··· RECORDS PROVIDED

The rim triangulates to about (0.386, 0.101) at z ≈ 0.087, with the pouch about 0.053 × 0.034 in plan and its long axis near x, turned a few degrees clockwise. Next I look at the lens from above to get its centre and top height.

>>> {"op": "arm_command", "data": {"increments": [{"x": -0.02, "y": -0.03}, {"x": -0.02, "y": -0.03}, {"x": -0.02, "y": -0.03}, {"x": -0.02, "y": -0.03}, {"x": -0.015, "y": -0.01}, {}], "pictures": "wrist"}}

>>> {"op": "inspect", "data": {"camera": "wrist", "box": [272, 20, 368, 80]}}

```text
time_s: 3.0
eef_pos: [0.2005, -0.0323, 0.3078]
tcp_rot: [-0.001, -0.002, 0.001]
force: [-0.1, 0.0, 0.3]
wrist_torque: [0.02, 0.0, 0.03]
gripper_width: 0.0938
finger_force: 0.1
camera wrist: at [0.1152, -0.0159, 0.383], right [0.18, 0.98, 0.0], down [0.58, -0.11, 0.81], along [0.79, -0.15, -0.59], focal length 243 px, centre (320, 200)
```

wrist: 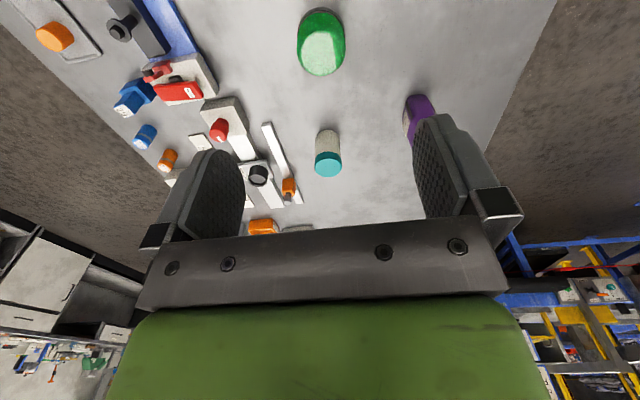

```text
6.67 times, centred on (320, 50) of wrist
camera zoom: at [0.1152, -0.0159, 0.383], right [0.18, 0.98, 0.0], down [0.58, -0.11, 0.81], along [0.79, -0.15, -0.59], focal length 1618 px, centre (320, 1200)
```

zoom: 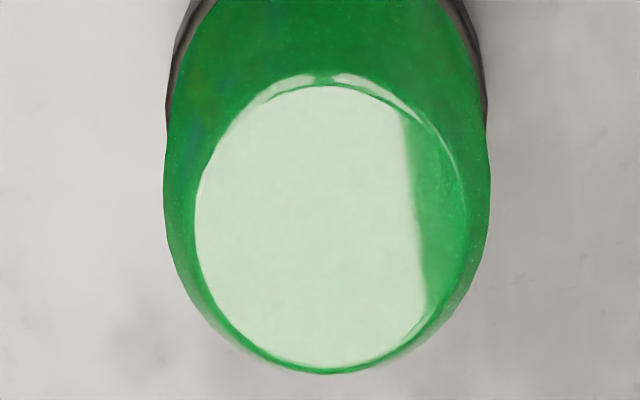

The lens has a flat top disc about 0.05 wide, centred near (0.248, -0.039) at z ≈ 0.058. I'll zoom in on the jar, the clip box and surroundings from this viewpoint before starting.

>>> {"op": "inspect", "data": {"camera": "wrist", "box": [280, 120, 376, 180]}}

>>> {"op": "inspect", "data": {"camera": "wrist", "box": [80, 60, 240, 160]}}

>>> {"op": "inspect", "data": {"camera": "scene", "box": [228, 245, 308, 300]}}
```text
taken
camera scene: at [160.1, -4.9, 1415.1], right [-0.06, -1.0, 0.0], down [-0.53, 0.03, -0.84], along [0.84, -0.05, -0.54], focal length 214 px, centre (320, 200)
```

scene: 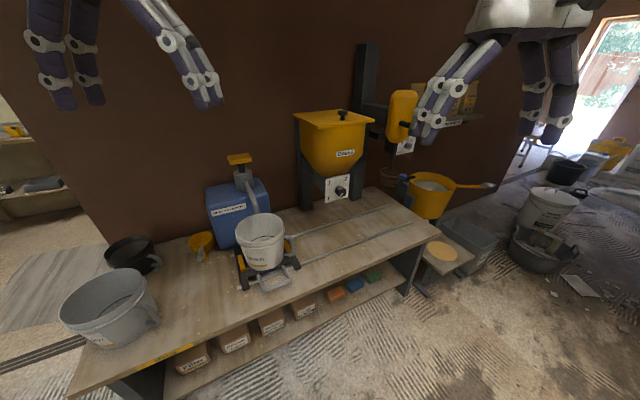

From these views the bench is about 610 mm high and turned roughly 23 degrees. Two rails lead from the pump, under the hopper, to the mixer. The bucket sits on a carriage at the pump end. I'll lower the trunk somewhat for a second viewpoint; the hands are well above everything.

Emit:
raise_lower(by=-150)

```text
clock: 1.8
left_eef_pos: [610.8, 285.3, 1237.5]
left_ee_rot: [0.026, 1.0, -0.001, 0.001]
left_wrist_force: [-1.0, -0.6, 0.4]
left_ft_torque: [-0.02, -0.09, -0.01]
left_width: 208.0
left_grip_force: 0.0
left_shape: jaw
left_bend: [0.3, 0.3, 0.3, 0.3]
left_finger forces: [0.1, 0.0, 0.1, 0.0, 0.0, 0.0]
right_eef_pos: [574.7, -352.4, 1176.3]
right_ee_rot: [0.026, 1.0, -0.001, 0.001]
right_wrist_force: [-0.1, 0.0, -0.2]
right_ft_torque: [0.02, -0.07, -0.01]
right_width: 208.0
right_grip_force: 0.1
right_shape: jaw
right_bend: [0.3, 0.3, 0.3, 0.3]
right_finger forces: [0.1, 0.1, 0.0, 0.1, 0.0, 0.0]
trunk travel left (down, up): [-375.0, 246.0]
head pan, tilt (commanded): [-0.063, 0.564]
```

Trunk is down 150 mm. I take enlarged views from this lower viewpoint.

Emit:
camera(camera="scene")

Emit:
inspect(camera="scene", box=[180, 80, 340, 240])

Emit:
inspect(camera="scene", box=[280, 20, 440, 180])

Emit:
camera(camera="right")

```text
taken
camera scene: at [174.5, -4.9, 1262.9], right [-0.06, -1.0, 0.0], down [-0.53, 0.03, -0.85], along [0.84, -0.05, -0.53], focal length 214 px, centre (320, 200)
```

······
··· SOURCE EXCERPT

Domingo 18 de noviembre de 1945

 

Con la plena efusión de Nuestro corazón paternal, amadísimos hijos de España, hemos accedido a vuestro deseo de que fuesen unas palabras Nuestras los que clausurasen estas solemnidades, que estáis celebrando para conmemorar el primer Centenario del Apostolado de la Oración, cenáculo selecto de orantes que quieren hacer de su vida una lámpara encendida en el celo de la mayor gloria de Dios; porque —como su fundador escribió— el celo es «el principio, el ánima y la vida» de este Apostolado[1].

Y si esto es así, ¿quién podrá extrañarse de qué hoy vuestro Apostolado se presente como un recio tronco, robusto y frondoso, cargado no sólo de ramas y de flores, sino también de frutos?; ¿por qué admirarse de que esté canónicamente erigido casi en la totalidad de vuestras diócesis y bajo su estandarte se agrupen más de dos millones de corazones fervorosos? Porque este celo, que es deseo ardiente alimentado por el amor, y es ímpetu apostólico, y es oración ferviente en unión con la plegaria continua del Corazón Santísimo de Jesús, tenía que arraigar necesariamente —dejadnos hablar así— en la entraña generosa del rico terruño español, dispuesto siempre para todo lo bueno y todo lo grande. Y porque había sido ya celo la defensa de la integridad de vuestra fe en los siglos primeros, y celo después la Cruzada multisecular durante la dominación árabe, y celo finalmente la epopeya gigante con que España rompió los viejos límites del mundo conocido, descubrió un continente nuevo y le evangelizó para Cristo; por eso, al encenderse en 1844 a los pies de la Virgen de Francia, al otro lado de los Pirineos, la chispita providencial, bastó el más leve golpe de la brisa para hacerla saltar la cordillera y prender segura en campo tan magníficamente preparando.

¡Y en poco tiempo, qué hoguera ! Los nombres, providencialmente reunidos en haz fraternal, de Bernardo Francisco de Hoyos, Agustín de Cardaveraz, Juan de Loyola y Pedro de Calatayud dicen más que un volumen de historia, porque muestran la generosidad con que el alma española correspondió a aquel nuevo esfuerzo de la misericordia divina, a aquella «redención amorosa», que la caridad inagotable de un Dios ofrecía a la triste humanidad del siglo XVIII. Con ellos estalló un incendio hasta entonces latente, y al soplo de la gracia divina se alzó luego una llama, de cuyo último resplandor está siendo teatro esa magnífica plaza de la Armería, donde nos parece que os oímos gritar hasta enronquecer: «Reinará, sí, reinará en España y con más veneración que en otras partes[2]; reinará en esta España de sus predilecciones, aquí reunida para darle gracias, para repetir sus propósitos y para renovar su consagración».

······

* [TASK LIST]
a: Take the source excerpt and repeat only what runs from "Con la plena" through "de este Apostolado[1].".
b: Extend the source excerpt, starting right after its last sentence.

* [ANSWERS BELOW]
a:
Con la plena efusión de Nuestro corazón paternal, amadísimos hijos de España, hemos accedido a vuestro deseo de que fuesen unas palabras Nuestras los que clausurasen estas solemnidades, que estáis celebrando para conmemorar el primer Centenario del Apostolado de la Oración, cenáculo selecto de orantes que quieren hacer de su vida una lámpara encendida en el celo de la mayor gloria de Dios; porque —como su fundador escribió— el celo es «el principio, el ánima y la vida» de este Apostolado[1].

b:
Darle gracias. En algunas horas tenebrosas de la historia, Dios alza su mano omnipotente y deja pasar la bíblica cabalgata de los cuatro caballos (cf. Ap 6, 1-8), que con sus pezuñas airadas lo trituran todo; podadera y azote de Dios, que así corta lo que sobra y castiga a quien ha prevaricado. Pero a las puertas del solar ibérico, donde aún humeaban los restos de una hoguera no menos terrible, la algarada no pasó adelante; y fue grande señal de la misericordia divina. Por eso vuestra Asamblea de hoy ha de ser ante todo la Asamblea de la gratitud: ¡«Gracias, Señor, —como en ocasión solemne se dijo un día—, gracias por habernos librado misericordiosamente de la común desgracia de la guerra, que tantos pueblos ha desangrado»![3].

Mas la gratitud sincera se muestra en la esplendidez de los propósitos que la acompañan. Vuestra patria se ha salvado de la última hecatombe mundial, pero no por eso tendrá menos necesidad de vivir la vida del Apostolado, es decir, vida de amor, de mutua caridad, de oración común que hermana los espíritus, de devoción a aquel Corazón que es todo mansedumbre y misericordia, de celo apostólico que quiere ganar a todos para Cristo, pero especialmente a los hermanos extraviados. Porque donde perdurasen el odio y el rencor, no habría lugar para aquel Corazón, que ardientemente desea el amor y, si es necesaria, la reconciliación entre los hermanos. Sea, pues, también vuestra reunión la Asamblea de la caridad, mientras repetís de nuevo: ¡«Venga a nosotros vuestro santísimo Reino, que es Reino de justicia y de amor»! [4].

Además, España se presenta hoy ante el Corazón Divino, evocando aquella luminosa mañana del 30 de Mayo de 1919, cuando toda la nación, por boca de su Soberano, quedó consagrada al Corazón de aquel Señor que estaba expuesto sobre el altar de un magnífico monumento en el centro mismo de la Península. Hoy en el lugar santo queda solamente un montón de ruinas. Pero queda siempre también allí algo que no puede ser destruido con ningún explosivo y es la fuerza del espíritu; la fuerza que salvó vuestra fe al sonar para vosotros la hora dolorosa; la fuerza que hoy —y con grande placer lo reconocemos— se muestra en la potente vitalidad católica de vuestra Patria, obra del amor que el Sagrado Corazón de Jesús reserva para ella y del concurso de tantos buenos españoles; la misma fuerza que ahora os ha reunido en esta Asamblea y os hace exclamar otra vez, con toda la sinceridad de vuestra alma hidalga y generosa: «Reinad en los corazones de los hombres, en el seno de los hogares, en la inteligencia de los sabios, en las aulas de la ciencia y de las letras y en nuestras leyes e instituciones patrias»[5].

Estas palabras quisieron ser un día como un plan de vida, cuando Europa comenzaba la nueva etapa de su historia, que se iniciaba tras el último cañonazo de la primera conflagración mundial. Hoy deberían ser la renovación de vuestra gratitud, de vuestros propósitos y de vuestra consagración en un momento todavía más grave, a la salida de un conflicto más amplio, más terrible, más lleno de consecuencias, más tenaz en no querer acabar de alejarse y más profundo en las convulsiones que ha ocasionado en la vida íntima de los pueblos.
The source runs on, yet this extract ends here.